Because the Adelsverein's eventual profits from their land grant depended on settling people on it, it was in their best interests to move their people in as effecient a manner as possible from the ships arriving in Galveston to the grant. There were other entrepeneurs with competing grants, among them Henri Castro, who had a small grant south of San Antonio upon which he was settling Alsatian immigrants, for instance. Prince Karl thought it would be better for the Adelsverein to bring their settlers to a port farther east of Galveston, and transport them by wagon to the north, a staging point on the Comal River some 150 miles north. With a couple of ships already unloading Adelsverein immigrants in Galveston, he made a quick purchase of land from the Veremendi family of San Antonio (James Bowie had married a Veremendi daughter by the way) around a series of natural springs known as "The Fountains". This became the town of New Braunfels, which the Prince hoped would serve as a staging area, for settling the main grant of land between the Llano and San Saba rivers, north and west of the Hill Country.

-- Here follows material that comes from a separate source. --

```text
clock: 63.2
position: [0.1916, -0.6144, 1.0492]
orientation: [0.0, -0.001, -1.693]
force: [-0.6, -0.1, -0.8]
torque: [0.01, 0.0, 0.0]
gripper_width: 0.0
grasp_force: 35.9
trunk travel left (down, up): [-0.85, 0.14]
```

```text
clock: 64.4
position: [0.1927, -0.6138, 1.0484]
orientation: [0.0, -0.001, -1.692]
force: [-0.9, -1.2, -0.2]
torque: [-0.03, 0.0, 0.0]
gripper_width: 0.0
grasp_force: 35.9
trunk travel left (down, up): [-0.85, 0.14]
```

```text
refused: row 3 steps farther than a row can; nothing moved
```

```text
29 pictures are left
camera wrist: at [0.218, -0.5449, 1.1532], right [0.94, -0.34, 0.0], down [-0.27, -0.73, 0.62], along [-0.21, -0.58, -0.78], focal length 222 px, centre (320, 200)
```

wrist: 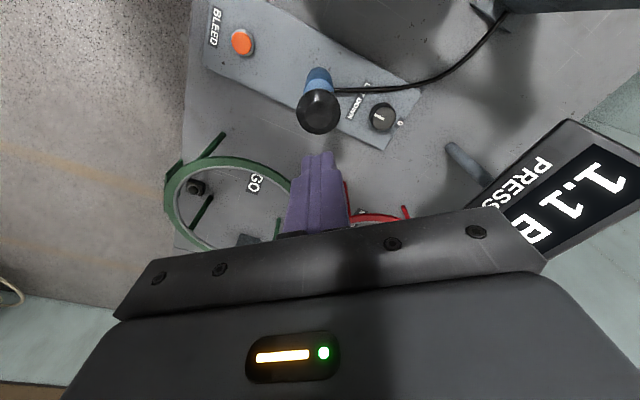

He also procured the use of a tract along the coast of Matagorda Bay south of present-day Port Lavaca, to land the Adelsverein settlers. This location was christened Karlshaven, later Indianola. He conducted a small party of the first arrivals from there to New Braunfels. Then, having done all the good and all the damage that he could possibly do, Prince Karl decamped for Europe, pursued by creditors, just as Texas was about to be annexed by the United States, over the strong objections of Mexico. He was replaced as commissioner in Texas by Baron Ottfried Johann von Meusebach, who had trained as a lawyer, civil administrator and forest-manager, and had the sense to first become an American citizen and drop the title, becoming simply John O. Meusebach.
In any case, he had his hands full to overflowing. Prince Karl, as noted, had the business sense of a turnip. He authorized all kinds of expenses, and the accounts were in a hideous mess. War was about to break out with Mexico, shiploads of German settlers were arriving, and pitching up tents on the beach... in the winter. Meusebach was desperatly short of funds and credit, and his contracts to transport them north to New Braunfels fell through. The cartage companies reneged, preferring to work for the US Army, hauling supplies for the war effort.
The landing-site at Indianola became such a hellhole that 500 young men chose to volunteer for service in the US Army, just to get away from it.
Lecture will continue after lunch... any questions so far?
Posted by: Sgt. Mom || 02/07/2007 11:33 Comments || Top||

#10  Why thank you, Sgt Mom. I'll just have me a Shiner Bock in Gruene Hall until you git back.
Posted by: Steve || 02/07/2007 11:52 Comments || Top||

#11  Fascinating, Sgt. Mom. A neat reflection of the shipping of Irish immigrants en masse to the Northeast during the Civil War, it seems. I understand that the character of Cincinnati, Ohio was changed by the large numbers of German immigrants that arrived after the failed democracy initiative in 1848, but I'm not aware that was as organized as this.
Posted by: trailing wife || 02/07/2007 12:05 Comments || Top||

#12  Right then... finish up that Shiner, Steve, the afternoon lecture is about to begin. (clears throat, shuffles notes)Continuing with todays Rantburg University History Department lecture "The German Settlements in Texas", part three.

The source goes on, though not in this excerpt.